BEGIN

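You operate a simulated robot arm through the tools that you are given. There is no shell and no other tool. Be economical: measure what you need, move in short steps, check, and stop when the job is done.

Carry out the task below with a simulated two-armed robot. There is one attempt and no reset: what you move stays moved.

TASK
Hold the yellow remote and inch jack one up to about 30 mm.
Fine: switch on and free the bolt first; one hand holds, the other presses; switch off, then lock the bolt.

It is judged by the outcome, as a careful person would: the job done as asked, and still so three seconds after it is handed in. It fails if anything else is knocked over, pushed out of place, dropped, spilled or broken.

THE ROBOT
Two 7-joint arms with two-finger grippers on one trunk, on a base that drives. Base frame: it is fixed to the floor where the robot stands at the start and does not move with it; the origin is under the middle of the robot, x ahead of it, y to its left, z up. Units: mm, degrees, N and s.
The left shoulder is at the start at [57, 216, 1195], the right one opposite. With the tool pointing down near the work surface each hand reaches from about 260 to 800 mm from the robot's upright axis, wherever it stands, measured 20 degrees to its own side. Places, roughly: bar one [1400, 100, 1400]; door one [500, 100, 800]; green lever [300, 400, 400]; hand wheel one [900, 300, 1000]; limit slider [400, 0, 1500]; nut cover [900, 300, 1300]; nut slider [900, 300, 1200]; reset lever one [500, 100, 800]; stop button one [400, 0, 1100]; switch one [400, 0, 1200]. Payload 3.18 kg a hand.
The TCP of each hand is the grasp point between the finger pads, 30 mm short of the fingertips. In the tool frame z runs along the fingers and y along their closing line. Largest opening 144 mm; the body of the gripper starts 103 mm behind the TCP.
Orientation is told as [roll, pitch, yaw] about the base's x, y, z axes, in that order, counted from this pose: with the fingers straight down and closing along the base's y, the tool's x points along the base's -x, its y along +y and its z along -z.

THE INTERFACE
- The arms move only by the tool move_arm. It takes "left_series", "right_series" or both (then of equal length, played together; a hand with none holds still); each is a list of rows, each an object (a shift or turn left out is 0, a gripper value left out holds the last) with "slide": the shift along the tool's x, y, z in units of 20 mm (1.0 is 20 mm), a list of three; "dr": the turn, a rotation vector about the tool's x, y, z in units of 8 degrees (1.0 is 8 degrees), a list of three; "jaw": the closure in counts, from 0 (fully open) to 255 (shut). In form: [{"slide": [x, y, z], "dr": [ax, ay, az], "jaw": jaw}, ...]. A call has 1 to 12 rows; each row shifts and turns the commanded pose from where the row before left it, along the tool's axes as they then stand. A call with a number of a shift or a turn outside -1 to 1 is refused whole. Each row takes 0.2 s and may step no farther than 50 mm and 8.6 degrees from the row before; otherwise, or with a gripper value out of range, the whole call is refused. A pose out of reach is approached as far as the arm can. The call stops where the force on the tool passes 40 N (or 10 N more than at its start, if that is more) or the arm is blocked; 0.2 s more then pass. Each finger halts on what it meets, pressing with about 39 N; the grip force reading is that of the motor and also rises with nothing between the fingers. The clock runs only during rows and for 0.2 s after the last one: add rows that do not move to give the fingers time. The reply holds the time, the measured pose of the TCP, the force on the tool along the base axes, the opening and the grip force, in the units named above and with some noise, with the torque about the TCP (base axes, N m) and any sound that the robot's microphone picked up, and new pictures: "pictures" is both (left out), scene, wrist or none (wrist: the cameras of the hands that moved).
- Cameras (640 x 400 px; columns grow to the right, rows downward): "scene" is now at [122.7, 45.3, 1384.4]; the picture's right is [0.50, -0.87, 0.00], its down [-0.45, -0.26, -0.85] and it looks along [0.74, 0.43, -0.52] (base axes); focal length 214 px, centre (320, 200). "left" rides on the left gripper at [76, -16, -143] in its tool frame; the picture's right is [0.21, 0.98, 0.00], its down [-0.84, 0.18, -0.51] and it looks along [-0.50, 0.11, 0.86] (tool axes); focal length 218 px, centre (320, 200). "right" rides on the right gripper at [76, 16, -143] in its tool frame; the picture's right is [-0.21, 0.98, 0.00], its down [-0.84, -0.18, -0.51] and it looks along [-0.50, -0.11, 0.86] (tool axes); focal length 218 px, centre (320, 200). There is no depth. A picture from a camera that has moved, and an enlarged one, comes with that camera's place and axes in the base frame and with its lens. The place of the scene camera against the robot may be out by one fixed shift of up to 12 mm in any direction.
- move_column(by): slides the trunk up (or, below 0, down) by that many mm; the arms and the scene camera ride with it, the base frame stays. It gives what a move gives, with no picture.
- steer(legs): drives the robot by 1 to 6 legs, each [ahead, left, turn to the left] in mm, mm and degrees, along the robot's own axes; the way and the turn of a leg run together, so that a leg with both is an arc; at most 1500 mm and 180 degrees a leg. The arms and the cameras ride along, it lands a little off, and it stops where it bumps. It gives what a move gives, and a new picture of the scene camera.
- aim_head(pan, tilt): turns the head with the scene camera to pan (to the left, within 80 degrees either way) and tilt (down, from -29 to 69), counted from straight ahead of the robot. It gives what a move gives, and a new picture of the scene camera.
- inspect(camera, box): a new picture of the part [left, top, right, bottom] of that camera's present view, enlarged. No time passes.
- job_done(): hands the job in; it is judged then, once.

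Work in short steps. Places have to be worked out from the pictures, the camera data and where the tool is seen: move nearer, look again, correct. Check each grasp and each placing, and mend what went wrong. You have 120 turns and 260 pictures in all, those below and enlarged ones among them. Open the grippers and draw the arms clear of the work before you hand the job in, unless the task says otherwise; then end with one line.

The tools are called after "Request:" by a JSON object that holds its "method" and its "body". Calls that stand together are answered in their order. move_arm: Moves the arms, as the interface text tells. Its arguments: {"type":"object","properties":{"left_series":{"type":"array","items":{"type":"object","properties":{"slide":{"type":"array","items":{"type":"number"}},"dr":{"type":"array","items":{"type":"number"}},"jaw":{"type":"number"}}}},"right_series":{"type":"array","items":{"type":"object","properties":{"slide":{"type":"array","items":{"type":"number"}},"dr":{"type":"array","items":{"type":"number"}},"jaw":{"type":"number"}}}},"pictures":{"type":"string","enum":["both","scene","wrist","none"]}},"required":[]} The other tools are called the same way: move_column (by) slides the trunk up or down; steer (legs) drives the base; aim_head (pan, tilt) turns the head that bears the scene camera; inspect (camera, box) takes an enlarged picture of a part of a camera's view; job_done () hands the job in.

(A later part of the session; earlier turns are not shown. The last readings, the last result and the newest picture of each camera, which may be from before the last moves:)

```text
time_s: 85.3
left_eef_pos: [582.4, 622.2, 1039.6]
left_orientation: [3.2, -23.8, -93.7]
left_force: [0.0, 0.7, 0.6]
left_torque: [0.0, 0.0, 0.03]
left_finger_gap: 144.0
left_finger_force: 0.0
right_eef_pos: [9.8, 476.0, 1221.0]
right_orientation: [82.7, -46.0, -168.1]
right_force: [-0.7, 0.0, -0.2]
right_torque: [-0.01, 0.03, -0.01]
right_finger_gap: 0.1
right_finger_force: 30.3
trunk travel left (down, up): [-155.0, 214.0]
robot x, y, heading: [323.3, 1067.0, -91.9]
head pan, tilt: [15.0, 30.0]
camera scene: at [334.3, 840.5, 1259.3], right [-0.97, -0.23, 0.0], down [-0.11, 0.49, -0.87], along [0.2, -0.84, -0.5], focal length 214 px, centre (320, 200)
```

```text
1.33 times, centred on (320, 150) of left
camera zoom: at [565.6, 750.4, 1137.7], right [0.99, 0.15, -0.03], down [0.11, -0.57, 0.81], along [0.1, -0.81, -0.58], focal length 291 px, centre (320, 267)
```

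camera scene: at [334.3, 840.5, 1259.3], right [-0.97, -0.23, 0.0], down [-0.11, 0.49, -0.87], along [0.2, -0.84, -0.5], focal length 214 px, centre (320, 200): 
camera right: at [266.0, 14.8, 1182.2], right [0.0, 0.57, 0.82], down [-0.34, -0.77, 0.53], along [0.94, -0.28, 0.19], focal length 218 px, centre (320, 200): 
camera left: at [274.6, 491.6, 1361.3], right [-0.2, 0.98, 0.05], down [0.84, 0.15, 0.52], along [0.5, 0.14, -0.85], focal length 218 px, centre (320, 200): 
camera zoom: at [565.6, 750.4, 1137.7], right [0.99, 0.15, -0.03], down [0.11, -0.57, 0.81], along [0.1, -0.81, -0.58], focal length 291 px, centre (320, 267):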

END

### The request
Find the word "stays" in the data and copy out each line where it turns up.

### Solution for this exercise
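Carry out the task below with a simulated two-armed robot. There is one attempt and no reset: what you move stays moved.
- move_column(by): slides the trunk up (or, below 0, down) by that many mm; the arms and the scene camera ride with it, the base frame stays. It gives what a move gives, with no picture.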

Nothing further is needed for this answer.